First, let’s deal with the legal side of things. All publicly funded organisations in this country are considered something called a ‘contracting authority’ under the Public Contracts Regulations 2015 introduced by the Government. Those regulations implement the EU's 2014 Public Sector Procurement Directiveand state a contract must be awarded to the ‘Most Economically Advantageous Tender’, which is the optimum combination of both quality of the services offered and the cost.
This means that wherever public money is being spent the BBC is legally obliged to go through an open competition to avoid any inappropriate influence in awarding such contracts.
Under this law we are duty bound to consider and treat equally all the bids we receive from companies across Europe. We then take forward the strongest bid to make sure we secure both the best possible service and value for money for the licence fee payer.
In June last year we published a notice in the EU Journal of our intentions to tender two contracts: one for the supply of weather data and on air presenters and one for the supply of weather graphics.
The Met Office currently supplies the weather services and, people may not realise this, an independent private company called MetraWeather supplies the graphics. Incidentally, our Shipping Forecasts won’t change. We will continue to broadcast the reports on behalf of the Maritime and Coastguard Agency (who use Met Office data) and we will continue to issue the Met Office’s National Severe Weather Warnings.
We expect to be able to take a final decision on the procurement later this year, but in order to keep the process moving we have now shortlisted the best bidders.
We have valued the Met Office’s relationship immensely over the years and were clear we wanted them to put in a very strong proposal. But we have to consider all bids fairly. So last week we had to inform a number of bidders, including the Met Office, that having done a detailed evaluation of all the bids we are not in a position to take forward their proposals to provide the service from late 2016.

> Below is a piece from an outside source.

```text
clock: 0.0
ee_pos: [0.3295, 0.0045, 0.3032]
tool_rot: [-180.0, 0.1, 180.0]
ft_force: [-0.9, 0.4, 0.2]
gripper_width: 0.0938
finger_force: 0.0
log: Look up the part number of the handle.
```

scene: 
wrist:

We know our viewers expect the highest standard of weather service and what they get won’t change. We will not compromise on quality.
The way we provide information will continue to evolve, taking advantage of technology changes where it makes new things possible. We have worked hard in recent years to create new products for our audiences to satisfy an ever increasing appetite for information. This includes the app, a ten day forecast, a world weather forecast for a UK audience and much more use of forecast confidence and science in our broadcasts. A quarter of all people now check the weather from us on their mobiles and we’ll carry on innovating.
In addition, we also want to maintain the high quality of our on-air presentation. We have always had a team made up of a mix of meteorologists and experienced, trained weather presenters. We don’t anticipate any significant changes to our on-air presenting team in the near future.
Those companies still in the process have proven track records for delivering weather services to some of the biggest broadcasters around the world, including other UK broadcasters and national newspapers.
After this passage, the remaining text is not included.